Monetary policy will also need to stay nimble, the IMF advised. Countries facing inflationary pressures may need to tighten policy aggressively, while those experiencing demand shocks might require lower rates.
Meanwhile, fiscal authorities will face increasingly difficult choices. Many nations are grappling with high debt, slow growth, and rising interest costs. “Most countries still have too little fiscal space and need to implement gradual and credible consolidation plans,” the report said.
The IMF also flagged growing demands for public spending—from defense to targeted support for those hurt by trade disruptions—and advised that such spending be carefully financed, ideally through new revenue or offsetting cuts rather than debt.

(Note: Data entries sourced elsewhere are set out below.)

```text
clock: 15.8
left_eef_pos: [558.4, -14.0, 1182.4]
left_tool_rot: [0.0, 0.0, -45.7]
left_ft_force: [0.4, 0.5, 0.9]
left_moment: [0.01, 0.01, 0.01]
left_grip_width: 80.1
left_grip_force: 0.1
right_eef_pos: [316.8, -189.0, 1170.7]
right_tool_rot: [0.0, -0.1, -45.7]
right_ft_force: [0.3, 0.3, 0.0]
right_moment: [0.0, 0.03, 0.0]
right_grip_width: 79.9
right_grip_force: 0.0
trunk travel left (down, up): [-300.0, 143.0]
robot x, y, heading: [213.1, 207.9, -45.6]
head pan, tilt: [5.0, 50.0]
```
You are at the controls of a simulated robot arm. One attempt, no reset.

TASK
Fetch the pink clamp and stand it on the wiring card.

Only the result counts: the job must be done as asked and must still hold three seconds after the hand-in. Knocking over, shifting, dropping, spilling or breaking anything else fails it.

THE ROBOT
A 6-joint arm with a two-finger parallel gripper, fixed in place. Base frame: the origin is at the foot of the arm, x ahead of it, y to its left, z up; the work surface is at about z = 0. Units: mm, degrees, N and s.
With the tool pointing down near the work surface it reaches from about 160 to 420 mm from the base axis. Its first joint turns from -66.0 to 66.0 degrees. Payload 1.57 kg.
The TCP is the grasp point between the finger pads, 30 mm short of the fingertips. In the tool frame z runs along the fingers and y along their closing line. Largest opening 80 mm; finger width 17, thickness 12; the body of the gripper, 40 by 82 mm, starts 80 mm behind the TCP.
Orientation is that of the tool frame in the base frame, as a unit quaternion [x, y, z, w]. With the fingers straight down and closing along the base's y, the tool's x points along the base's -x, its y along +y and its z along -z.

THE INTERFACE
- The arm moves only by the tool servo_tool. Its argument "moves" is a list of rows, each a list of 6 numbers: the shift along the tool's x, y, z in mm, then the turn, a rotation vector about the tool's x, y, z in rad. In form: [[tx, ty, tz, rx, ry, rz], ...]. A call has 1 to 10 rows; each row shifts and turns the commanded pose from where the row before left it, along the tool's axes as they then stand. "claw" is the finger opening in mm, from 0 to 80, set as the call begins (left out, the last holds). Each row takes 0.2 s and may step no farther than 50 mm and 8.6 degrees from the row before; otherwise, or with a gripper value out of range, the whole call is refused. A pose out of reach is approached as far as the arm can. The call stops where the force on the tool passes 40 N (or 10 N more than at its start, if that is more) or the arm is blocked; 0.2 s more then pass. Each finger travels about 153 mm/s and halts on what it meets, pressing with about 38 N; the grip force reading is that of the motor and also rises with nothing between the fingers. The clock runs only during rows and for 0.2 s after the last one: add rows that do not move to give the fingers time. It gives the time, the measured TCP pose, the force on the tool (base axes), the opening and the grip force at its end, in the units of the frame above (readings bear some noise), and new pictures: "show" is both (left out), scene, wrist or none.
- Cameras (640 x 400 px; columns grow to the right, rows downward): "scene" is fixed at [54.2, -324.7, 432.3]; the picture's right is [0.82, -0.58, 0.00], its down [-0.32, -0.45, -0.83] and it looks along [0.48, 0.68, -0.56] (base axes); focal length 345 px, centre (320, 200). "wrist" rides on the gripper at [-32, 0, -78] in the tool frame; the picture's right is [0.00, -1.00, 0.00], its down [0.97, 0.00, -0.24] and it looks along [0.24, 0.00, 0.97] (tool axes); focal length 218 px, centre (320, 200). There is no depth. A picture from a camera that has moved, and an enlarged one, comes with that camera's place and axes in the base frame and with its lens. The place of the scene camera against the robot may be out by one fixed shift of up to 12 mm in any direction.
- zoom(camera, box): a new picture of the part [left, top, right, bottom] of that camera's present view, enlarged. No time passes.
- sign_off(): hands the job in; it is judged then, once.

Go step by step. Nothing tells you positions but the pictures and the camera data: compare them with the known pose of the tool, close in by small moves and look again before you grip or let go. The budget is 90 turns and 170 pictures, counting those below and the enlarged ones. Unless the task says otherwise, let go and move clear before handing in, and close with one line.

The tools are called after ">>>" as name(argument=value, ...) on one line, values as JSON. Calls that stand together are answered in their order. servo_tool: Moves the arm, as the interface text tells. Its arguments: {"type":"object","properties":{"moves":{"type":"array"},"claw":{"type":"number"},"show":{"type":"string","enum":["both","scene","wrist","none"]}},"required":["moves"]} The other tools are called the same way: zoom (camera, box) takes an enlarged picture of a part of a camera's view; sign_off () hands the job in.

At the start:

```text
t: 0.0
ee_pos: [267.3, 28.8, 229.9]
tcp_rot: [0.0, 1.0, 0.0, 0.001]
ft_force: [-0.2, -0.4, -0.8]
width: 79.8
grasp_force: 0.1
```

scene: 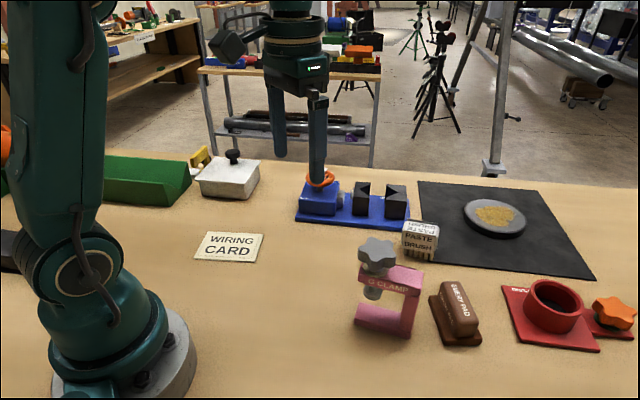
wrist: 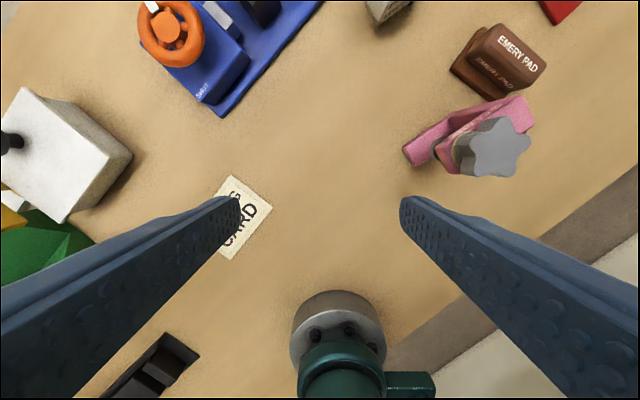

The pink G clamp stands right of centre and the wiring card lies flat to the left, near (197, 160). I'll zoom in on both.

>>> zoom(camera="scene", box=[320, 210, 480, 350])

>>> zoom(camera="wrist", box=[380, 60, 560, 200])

Beyond short-term adjustments, the IMF called on governments to invest in long-term reforms that promote growth, innovation, and productivity—such as building digital infrastructure and retraining workers for the era of artificial intelligence.
In concluding, the IMF warned against oversimplified narratives that pit winners against losers in trade and technology. It urged policymakers to consider more thoughtful interventions. “It is a collective responsibility to ensure the right balance between the pace of progress or globalization and addressing the associated dislocations,” the report said.
Quoting its foundational principles, the IMF reminded the world that its mission is “to facilitate the expansion and balanced growth of international trade, and to contribute thereby to the promotion and maintenance of high levels of employment and real income.”
“Global integration is not an objective in and of itself,” it emphasized. “It is a means to an end—important insofar as it supports improved living standards for all.”